Your answer should be one number: how many lines of the records hold the string "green".

=== Entries shown ===

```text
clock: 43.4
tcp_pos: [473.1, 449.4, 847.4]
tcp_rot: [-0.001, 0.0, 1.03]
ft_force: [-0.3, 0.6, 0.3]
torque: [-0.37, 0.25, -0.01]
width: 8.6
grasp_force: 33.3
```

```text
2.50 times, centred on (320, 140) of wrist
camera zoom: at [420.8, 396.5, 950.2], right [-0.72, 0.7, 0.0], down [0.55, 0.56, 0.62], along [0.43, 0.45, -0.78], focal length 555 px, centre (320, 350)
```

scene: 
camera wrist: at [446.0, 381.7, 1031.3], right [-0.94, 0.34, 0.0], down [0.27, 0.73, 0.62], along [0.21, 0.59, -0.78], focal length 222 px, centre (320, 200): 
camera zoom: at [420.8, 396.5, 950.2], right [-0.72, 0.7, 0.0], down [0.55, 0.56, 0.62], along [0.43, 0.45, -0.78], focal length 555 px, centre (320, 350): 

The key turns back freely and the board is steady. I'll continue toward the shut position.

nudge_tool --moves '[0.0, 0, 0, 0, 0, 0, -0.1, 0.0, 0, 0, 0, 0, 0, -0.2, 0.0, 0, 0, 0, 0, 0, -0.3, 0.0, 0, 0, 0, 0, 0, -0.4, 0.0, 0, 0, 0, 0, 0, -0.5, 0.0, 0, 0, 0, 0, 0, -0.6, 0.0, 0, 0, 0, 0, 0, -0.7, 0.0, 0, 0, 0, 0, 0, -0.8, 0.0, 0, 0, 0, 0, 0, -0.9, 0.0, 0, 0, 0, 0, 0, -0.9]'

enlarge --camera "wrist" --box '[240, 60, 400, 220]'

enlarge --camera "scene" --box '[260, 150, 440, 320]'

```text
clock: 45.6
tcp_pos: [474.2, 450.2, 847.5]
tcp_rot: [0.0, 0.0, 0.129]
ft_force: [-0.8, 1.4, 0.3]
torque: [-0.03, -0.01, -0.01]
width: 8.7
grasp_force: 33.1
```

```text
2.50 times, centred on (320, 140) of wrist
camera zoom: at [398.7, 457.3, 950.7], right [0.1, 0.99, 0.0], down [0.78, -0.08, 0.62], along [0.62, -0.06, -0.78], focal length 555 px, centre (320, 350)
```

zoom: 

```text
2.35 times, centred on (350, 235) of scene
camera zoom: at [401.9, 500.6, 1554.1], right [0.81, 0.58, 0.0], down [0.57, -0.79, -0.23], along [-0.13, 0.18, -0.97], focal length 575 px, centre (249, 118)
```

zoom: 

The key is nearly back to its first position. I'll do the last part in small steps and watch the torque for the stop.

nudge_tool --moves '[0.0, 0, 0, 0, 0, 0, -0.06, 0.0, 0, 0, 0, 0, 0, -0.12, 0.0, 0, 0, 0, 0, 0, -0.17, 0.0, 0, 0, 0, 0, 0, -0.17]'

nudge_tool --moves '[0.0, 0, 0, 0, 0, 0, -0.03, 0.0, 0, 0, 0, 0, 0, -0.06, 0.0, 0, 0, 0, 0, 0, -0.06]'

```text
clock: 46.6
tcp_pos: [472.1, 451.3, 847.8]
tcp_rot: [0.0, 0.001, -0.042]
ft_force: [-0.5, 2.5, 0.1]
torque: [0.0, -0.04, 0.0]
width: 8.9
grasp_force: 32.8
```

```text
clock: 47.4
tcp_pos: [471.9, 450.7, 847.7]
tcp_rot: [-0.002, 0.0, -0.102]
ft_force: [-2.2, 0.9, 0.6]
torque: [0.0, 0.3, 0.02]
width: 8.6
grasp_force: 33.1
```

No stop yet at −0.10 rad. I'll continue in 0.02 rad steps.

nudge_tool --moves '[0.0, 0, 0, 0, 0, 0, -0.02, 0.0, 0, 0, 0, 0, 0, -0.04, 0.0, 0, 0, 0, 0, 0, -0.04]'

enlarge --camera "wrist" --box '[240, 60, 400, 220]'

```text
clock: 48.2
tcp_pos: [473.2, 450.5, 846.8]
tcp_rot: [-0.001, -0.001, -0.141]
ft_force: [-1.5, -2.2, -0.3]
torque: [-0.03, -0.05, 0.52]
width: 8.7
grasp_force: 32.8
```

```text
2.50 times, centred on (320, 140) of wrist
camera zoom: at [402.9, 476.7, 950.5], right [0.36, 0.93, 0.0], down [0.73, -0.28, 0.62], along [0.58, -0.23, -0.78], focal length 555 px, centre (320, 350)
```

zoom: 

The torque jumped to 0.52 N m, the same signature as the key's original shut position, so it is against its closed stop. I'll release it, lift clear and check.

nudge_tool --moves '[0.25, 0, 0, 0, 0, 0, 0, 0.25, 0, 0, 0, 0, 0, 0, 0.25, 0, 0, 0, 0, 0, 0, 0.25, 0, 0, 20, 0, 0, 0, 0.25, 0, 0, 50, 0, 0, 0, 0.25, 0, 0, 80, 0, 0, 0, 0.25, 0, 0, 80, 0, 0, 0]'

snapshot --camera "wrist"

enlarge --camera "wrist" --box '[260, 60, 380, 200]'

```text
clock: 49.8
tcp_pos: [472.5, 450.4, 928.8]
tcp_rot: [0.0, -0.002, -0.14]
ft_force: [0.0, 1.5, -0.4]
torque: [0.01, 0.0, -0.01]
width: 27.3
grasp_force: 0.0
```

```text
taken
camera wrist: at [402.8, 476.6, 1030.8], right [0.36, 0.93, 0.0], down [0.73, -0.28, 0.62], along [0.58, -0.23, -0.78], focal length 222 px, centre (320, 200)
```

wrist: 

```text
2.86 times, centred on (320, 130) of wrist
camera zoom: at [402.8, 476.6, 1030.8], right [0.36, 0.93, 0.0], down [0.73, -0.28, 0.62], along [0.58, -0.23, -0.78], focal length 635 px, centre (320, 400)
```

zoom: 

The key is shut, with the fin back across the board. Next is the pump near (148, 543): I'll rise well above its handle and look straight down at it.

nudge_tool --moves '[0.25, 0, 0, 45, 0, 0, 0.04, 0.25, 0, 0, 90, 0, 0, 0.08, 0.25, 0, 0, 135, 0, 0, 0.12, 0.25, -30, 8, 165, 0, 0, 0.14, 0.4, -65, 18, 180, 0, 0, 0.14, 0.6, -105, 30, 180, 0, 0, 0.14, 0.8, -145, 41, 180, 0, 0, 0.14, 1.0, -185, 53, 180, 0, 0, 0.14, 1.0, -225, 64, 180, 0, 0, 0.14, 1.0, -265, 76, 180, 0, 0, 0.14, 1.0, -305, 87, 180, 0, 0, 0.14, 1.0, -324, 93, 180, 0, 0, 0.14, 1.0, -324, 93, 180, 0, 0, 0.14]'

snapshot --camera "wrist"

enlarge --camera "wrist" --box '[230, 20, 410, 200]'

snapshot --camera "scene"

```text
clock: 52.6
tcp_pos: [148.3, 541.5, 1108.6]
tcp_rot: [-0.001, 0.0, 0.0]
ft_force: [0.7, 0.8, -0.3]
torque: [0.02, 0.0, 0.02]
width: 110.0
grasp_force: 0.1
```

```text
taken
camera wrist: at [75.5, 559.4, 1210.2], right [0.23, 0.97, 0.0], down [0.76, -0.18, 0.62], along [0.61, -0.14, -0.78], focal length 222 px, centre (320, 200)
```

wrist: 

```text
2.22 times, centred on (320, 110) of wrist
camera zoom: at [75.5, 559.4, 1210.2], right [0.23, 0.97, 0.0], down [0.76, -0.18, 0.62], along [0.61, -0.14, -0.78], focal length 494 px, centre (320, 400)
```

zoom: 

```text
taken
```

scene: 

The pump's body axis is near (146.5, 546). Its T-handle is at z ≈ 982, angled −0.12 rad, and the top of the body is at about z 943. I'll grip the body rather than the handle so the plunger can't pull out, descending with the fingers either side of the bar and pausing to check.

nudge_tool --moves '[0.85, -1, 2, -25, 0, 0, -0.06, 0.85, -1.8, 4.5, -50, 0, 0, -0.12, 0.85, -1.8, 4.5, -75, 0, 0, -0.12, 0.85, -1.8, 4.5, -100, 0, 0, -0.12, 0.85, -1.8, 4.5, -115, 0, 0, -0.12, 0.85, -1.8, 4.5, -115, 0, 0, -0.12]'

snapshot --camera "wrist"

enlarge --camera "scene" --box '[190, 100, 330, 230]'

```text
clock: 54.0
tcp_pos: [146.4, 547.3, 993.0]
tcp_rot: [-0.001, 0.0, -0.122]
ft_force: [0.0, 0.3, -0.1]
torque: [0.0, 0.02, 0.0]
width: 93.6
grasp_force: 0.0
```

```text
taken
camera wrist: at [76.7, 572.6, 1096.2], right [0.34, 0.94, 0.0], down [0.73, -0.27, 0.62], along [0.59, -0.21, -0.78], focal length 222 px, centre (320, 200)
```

===
=== Entries shown ===

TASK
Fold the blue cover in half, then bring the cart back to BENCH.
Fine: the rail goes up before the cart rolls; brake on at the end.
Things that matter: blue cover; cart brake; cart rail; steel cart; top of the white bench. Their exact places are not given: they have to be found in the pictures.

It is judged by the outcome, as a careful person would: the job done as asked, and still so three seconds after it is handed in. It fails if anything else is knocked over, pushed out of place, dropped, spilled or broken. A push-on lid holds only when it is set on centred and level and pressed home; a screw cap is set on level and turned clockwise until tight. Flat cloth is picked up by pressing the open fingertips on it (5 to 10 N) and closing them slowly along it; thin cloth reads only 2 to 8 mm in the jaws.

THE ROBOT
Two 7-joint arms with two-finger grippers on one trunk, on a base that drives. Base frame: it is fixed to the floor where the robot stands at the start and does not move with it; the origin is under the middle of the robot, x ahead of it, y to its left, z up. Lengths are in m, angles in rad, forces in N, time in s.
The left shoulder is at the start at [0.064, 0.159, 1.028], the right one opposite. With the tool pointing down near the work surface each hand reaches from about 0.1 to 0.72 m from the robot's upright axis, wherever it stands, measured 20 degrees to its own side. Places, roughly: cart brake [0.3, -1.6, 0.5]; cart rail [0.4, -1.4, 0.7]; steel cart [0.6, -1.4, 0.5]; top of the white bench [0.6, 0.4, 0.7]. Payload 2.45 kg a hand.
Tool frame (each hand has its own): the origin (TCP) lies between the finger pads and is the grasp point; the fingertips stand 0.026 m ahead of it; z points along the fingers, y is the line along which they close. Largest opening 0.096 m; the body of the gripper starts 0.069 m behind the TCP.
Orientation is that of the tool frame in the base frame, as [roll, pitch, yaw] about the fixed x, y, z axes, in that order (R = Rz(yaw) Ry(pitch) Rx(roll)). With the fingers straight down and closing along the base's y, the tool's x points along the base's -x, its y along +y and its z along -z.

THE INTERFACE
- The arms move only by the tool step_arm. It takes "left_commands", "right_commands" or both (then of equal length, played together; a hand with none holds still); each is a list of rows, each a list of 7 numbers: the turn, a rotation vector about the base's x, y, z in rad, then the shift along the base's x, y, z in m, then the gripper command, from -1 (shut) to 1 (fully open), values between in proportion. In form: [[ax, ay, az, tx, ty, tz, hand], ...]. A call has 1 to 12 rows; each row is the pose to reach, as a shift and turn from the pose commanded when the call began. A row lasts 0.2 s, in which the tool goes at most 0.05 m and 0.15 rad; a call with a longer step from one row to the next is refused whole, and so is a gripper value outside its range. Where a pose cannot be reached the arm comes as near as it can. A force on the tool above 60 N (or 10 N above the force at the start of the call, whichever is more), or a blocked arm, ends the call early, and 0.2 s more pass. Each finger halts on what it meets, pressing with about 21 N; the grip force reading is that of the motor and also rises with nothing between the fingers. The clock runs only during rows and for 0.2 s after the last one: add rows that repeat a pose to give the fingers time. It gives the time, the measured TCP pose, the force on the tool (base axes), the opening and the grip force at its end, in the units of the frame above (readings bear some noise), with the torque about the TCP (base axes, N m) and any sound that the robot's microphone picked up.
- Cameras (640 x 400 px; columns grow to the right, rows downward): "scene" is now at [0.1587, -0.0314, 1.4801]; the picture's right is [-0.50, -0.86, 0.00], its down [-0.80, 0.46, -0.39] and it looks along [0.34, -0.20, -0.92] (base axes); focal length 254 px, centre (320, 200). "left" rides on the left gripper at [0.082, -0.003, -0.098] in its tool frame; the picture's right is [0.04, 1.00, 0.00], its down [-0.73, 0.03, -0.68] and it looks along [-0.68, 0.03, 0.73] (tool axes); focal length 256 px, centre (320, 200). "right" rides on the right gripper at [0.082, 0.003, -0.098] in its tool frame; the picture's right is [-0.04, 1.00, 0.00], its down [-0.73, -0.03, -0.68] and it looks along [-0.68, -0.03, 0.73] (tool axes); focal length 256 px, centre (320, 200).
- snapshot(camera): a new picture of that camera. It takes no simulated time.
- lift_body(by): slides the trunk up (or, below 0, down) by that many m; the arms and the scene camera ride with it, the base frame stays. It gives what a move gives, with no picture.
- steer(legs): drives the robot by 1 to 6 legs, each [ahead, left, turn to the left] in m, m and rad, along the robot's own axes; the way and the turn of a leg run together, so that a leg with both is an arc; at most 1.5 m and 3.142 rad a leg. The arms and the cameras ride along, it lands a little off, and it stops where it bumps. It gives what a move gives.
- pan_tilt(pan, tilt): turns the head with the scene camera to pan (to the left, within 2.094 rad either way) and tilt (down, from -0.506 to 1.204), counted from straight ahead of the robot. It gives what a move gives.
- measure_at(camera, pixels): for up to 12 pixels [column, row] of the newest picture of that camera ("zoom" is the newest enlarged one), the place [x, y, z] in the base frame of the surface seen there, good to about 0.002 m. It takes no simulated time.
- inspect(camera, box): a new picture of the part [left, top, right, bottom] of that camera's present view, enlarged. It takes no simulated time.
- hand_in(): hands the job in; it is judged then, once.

===
=== Entries shown ===

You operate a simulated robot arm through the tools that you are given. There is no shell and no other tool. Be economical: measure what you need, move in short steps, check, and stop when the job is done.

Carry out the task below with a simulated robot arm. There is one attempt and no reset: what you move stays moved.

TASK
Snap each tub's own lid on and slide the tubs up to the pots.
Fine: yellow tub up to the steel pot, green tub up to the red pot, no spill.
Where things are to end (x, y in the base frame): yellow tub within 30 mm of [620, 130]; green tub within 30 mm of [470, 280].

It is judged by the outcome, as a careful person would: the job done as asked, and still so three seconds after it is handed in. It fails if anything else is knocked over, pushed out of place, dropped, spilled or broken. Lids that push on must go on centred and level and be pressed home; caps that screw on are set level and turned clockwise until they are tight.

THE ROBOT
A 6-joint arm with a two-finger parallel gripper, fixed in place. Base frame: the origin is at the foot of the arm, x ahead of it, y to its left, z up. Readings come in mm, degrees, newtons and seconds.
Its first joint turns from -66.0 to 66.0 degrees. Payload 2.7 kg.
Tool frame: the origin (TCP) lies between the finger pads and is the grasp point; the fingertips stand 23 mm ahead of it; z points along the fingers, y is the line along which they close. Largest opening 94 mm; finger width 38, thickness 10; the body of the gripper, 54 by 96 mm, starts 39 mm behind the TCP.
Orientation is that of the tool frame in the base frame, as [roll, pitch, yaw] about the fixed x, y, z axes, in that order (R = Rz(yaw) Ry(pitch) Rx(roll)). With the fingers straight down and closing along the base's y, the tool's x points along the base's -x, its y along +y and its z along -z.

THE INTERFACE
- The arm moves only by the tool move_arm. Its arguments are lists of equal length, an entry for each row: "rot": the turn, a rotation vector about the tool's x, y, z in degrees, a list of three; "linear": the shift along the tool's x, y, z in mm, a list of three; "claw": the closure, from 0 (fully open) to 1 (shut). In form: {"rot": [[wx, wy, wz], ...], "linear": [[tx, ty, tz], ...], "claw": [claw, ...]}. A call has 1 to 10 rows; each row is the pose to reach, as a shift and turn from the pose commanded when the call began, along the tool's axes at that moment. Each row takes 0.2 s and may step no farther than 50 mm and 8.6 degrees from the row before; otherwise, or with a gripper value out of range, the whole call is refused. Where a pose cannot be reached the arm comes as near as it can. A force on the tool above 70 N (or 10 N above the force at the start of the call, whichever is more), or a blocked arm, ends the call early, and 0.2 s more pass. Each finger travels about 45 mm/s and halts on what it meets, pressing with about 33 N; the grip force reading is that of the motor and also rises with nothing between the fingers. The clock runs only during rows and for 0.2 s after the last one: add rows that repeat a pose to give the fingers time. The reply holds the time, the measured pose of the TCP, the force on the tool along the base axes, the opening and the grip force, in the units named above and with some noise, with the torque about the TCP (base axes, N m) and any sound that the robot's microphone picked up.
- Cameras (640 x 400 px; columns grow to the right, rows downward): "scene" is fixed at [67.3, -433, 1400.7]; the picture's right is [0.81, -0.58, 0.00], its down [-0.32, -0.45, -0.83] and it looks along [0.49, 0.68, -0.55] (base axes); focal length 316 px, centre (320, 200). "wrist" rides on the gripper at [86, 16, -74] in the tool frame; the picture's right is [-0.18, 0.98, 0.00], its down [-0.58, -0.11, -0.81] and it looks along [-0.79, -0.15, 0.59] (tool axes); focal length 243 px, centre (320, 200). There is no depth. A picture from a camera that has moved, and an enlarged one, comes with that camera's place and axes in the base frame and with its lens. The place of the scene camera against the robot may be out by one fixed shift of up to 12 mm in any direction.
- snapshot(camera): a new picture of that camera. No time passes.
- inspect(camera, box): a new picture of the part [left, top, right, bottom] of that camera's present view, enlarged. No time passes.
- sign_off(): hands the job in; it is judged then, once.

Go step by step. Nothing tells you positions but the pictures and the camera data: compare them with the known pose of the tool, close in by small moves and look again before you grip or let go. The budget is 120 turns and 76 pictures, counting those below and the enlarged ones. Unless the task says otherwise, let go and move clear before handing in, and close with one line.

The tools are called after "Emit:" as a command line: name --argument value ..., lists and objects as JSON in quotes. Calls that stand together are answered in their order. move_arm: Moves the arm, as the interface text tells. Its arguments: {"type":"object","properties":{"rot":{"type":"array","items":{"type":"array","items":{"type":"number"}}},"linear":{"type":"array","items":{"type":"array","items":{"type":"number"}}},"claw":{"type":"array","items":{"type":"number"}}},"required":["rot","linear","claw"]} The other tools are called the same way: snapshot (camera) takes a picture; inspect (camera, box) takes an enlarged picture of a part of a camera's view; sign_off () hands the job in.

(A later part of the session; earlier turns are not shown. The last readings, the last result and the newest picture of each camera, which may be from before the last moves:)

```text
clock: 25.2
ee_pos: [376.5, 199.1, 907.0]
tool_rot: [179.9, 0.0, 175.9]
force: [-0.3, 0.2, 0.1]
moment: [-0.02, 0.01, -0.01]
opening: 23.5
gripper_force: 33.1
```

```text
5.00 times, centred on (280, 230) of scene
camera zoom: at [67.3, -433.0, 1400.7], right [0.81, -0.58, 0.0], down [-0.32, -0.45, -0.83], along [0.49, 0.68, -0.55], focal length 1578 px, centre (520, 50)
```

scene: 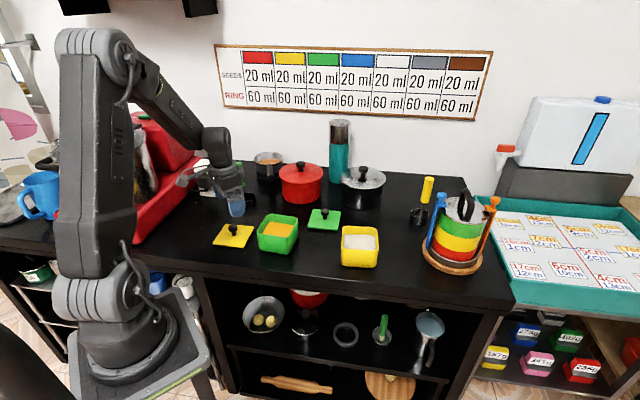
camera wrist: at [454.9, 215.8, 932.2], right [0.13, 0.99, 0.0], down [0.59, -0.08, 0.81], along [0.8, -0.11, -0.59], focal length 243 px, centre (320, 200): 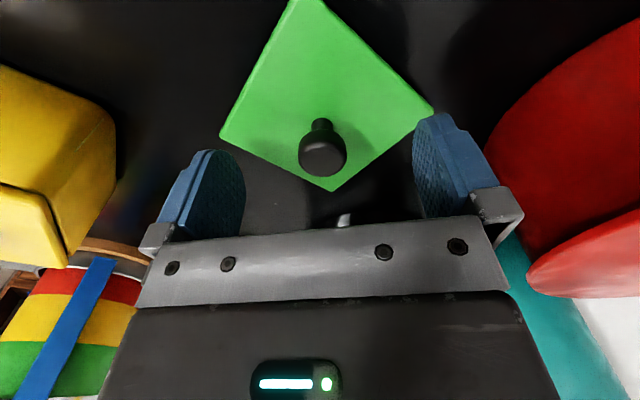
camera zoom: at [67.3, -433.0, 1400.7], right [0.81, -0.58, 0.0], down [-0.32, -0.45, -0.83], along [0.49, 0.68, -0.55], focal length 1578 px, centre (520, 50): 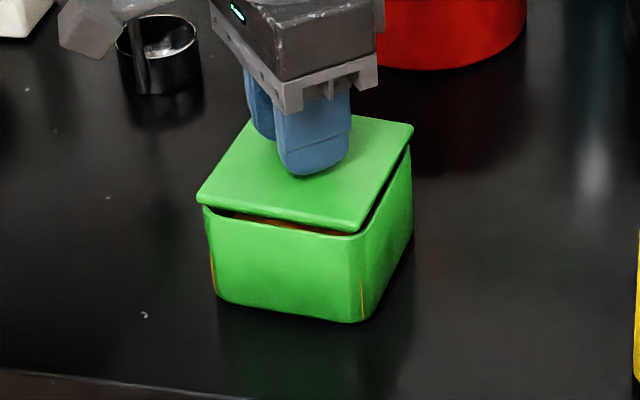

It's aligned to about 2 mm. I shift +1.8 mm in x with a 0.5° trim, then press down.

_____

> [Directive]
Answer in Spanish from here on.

===

> [Result of the task]
2